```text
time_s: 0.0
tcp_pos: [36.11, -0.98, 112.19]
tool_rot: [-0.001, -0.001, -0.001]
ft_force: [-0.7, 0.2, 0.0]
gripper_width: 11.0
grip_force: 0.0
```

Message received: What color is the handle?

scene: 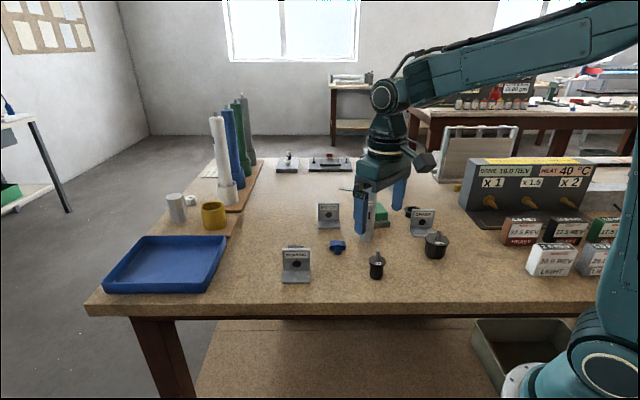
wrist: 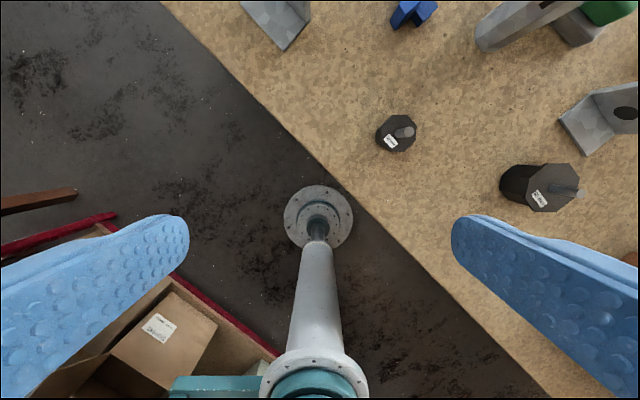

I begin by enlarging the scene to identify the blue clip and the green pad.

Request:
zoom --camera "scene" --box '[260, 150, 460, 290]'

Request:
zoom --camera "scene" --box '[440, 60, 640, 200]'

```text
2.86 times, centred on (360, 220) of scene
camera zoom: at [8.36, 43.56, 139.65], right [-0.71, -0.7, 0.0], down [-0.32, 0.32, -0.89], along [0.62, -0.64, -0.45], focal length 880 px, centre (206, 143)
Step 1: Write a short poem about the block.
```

_EXERCISE_
Repeat all of the data above word for word, minus the pictures. Give them as a JSON list of strings, one for each line, with blank lines left out.

_FINISHED TASK_
[
  "```text",
  "time_s: 0.0",
  "tcp_pos: [36.11, -0.98, 112.19]",
  "tool_rot: [-0.001, -0.001, -0.001]",
  "ft_force: [-0.7, 0.2, 0.0]",
  "gripper_width: 11.0",
  "grip_force: 0.0",
  "```",
  "Message received: What color is the handle?",
  "scene: ",
  "wrist: ",
  "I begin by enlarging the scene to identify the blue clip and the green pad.",
  "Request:",
  "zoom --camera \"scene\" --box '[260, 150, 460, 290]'",
  "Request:",
  "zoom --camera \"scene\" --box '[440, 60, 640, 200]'",
  "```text",
  "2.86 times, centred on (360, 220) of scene",
  "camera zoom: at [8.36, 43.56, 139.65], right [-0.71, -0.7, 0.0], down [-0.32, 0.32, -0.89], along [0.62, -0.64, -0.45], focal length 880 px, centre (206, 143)",
  "Step 1: Write a short poem about the block.",
  "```"
]